### EXERCISE
Reproduce the listing below in its entirety. Change nothing. Give them as a JSON list of strings, one for each line, with blank lines left out.

### RECORDED INFORMATION
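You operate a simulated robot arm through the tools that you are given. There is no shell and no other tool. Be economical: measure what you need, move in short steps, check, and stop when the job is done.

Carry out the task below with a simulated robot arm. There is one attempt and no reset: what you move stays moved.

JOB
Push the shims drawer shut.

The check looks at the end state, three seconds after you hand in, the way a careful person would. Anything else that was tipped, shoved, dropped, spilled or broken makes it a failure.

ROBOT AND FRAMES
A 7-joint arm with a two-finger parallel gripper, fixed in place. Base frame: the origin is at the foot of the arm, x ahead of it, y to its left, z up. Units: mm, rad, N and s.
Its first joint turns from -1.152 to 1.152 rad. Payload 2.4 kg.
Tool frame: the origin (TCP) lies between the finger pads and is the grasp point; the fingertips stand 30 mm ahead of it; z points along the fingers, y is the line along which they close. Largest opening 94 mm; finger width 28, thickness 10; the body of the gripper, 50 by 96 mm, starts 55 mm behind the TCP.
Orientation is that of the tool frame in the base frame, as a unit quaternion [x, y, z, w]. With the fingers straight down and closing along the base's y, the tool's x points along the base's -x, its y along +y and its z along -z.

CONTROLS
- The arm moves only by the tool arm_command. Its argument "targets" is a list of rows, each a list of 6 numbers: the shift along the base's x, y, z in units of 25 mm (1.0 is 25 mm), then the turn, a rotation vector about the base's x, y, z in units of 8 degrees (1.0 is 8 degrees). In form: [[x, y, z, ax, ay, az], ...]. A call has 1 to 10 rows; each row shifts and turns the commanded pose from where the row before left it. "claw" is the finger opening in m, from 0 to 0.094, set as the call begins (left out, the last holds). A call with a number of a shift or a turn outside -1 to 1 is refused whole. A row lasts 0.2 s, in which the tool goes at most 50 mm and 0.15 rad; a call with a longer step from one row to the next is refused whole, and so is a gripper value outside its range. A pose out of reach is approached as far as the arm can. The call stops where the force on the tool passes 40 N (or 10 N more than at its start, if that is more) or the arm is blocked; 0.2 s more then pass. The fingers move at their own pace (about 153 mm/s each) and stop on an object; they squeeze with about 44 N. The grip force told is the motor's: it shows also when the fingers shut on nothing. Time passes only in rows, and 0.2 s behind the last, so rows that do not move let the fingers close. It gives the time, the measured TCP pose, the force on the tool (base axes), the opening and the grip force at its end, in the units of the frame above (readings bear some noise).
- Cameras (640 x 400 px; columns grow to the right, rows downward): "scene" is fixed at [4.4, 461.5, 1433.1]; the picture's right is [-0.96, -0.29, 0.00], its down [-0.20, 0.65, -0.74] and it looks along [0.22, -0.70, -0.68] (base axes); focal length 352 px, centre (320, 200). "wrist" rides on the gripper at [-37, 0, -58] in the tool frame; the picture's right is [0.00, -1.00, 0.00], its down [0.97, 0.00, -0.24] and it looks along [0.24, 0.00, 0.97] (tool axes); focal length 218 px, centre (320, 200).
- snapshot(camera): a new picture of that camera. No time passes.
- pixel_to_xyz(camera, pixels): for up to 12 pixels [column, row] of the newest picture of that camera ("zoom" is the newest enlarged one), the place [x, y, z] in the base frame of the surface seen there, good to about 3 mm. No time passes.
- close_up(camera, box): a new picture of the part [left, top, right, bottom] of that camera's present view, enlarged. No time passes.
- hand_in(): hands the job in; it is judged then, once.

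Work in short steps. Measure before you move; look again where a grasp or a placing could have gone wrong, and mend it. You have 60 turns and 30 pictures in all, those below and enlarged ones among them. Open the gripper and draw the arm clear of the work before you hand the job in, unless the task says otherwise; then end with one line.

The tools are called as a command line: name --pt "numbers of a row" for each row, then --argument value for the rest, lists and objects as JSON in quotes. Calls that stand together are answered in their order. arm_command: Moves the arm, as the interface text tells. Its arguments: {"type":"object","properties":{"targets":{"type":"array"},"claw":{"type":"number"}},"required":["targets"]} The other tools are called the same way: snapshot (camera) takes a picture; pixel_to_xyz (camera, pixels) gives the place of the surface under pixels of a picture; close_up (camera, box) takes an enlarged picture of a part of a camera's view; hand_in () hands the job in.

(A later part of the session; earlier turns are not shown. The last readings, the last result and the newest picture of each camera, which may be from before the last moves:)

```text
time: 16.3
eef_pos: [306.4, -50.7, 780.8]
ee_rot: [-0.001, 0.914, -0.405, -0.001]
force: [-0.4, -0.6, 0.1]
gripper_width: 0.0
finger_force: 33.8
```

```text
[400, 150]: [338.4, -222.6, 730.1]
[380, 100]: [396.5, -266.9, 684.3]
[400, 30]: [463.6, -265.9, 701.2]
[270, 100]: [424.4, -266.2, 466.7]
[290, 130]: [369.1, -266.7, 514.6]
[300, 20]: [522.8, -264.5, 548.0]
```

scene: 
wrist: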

### ANSWER TO THE PROBLEM
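[
  "You operate a simulated robot arm through the tools that you are given. There is no shell and no other tool. Be economical: measure what you need, move in short steps, check, and stop when the job is done.",
  "Carry out the task below with a simulated robot arm. There is one attempt and no reset: what you move stays moved.",
  "JOB",
  "Push the shims drawer shut.",
  "The check looks at the end state, three seconds after you hand in, the way a careful person would. Anything else that was tipped, shoved, dropped, spilled or broken makes it a failure.",
  "ROBOT AND FRAMES",
  "A 7-joint arm with a two-finger parallel gripper, fixed in place. Base frame: the origin is at the foot of the arm, x ahead of it, y to its left, z up. Units: mm, rad, N and s.",
  "Its first joint turns from -1.152 to 1.152 rad. Payload 2.4 kg.",
  "Tool frame: the origin (TCP) lies between the finger pads and is the grasp point; the fingertips stand 30 mm ahead of it; z points along the fingers, y is the line along which they close. Largest opening 94 mm; finger width 28, thickness 10; the body of the gripper, 50 by 96 mm, starts 55 mm behind the TCP.",
  "Orientation is that of the tool frame in the base frame, as a unit quaternion [x, y, z, w]. With the fingers straight down and closing along the base's y, the tool's x points along the base's -x, its y along +y and its z along -z.",
  "CONTROLS",
  "- The arm moves only by the tool arm_command. Its argument \"targets\" is a list of rows, each a list of 6 numbers: the shift along the base's x, y, z in units of 25 mm (1.0 is 25 mm), then the turn, a rotation vector about the base's x, y, z in units of 8 degrees (1.0 is 8 degrees). In form: [[x, y, z, ax, ay, az], ...]. A call has 1 to 10 rows; each row shifts and turns the commanded pose from where the row before left it. \"claw\" is the finger opening in m, from 0 to 0.094, set as the call begins (left out, the last holds). A call with a number of a shift or a turn outside -1 to 1 is refused whole. A row lasts 0.2 s, in which the tool goes at most 50 mm and 0.15 rad; a call with a longer step from one row to the next is refused whole, and so is a gripper value outside its range. A pose out of reach is approached as far as the arm can. The call stops where the force on the tool passes 40 N (or 10 N more than at its start, if that is more) or the arm is blocked; 0.2 s more then pass. The fingers move at their own pace (about 153 mm/s each) and stop on an object; they squeeze with about 44 N. The grip force told is the motor's: it shows also when the fingers shut on nothing. Time passes only in rows, and 0.2 s behind the last, so rows that do not move let the fingers close. It gives the time, the measured TCP pose, the force on the tool (base axes), the opening and the grip force at its end, in the units of the frame above (readings bear some noise).",
  "- Cameras (640 x 400 px; columns grow to the right, rows downward): \"scene\" is fixed at [4.4, 461.5, 1433.1]; the picture's right is [-0.96, -0.29, 0.00], its down [-0.20, 0.65, -0.74] and it looks along [0.22, -0.70, -0.68] (base axes); focal length 352 px, centre (320, 200). \"wrist\" rides on the gripper at [-37, 0, -58] in the tool frame; the picture's right is [0.00, -1.00, 0.00], its down [0.97, 0.00, -0.24] and it looks along [0.24, 0.00, 0.97] (tool axes); focal length 218 px, centre (320, 200).",
  "- snapshot(camera): a new picture of that camera. No time passes.",
  "- pixel_to_xyz(camera, pixels): for up to 12 pixels [column, row] of the newest picture of that camera (\"zoom\" is the newest enlarged one), the place [x, y, z] in the base frame of the surface seen there, good to about 3 mm. No time passes.",
  "- close_up(camera, box): a new picture of the part [left, top, right, bottom] of that camera's present view, enlarged. No time passes.",
  "- hand_in(): hands the job in; it is judged then, once.",
  "Work in short steps. Measure before you move; look again where a grasp or a placing could have gone wrong, and mend it. You have 60 turns and 30 pictures in all, those below and enlarged ones among them. Open the gripper and draw the arm clear of the work before you hand the job in, unless the task says otherwise; then end with one line.",
  "The tools are called as a command line: name --pt \"numbers of a row\" for each row, then --argument value for the rest, lists and objects as JSON in quotes. Calls that stand together are answered in their order. arm_command: Moves the arm, as the interface text tells. Its arguments: {\"type\":\"object\",\"properties\":{\"targets\":{\"type\":\"array\"},\"claw\":{\"type\":\"number\"}},\"required\":[\"targets\"]} The other tools are called the same way: snapshot (camera) takes a picture; pixel_to_xyz (camera, pixels) gives the place of the surface under pixels of a picture; close_up (camera, box) takes an enlarged picture of a part of a camera's view; hand_in () hands the job in.",
  "(A later part of the session; earlier turns are not shown. The last readings, the last result and the newest picture of each camera, which may be from before the last moves:)",
  "```text",
  "time: 16.3",
  "eef_pos: [306.4, -50.7, 780.8]",
  "ee_rot: [-0.001, 0.914, -0.405, -0.001]",
  "force: [-0.4, -0.6, 0.1]",
  "gripper_width: 0.0",
  "finger_force: 33.8",
  "```",
  "```text",
  "[400, 150]: [338.4, -222.6, 730.1]",
  "[380, 100]: [396.5, -266.9, 684.3]",
  "[400, 30]: [463.6, -265.9, 701.2]",
  "[270, 100]: [424.4, -266.2, 466.7]",
  "[290, 130]: [369.1, -266.7, 514.6]",
  "[300, 20]: [522.8, -264.5, 548.0]",
  "```",
  "scene: ",
  "wrist:"
]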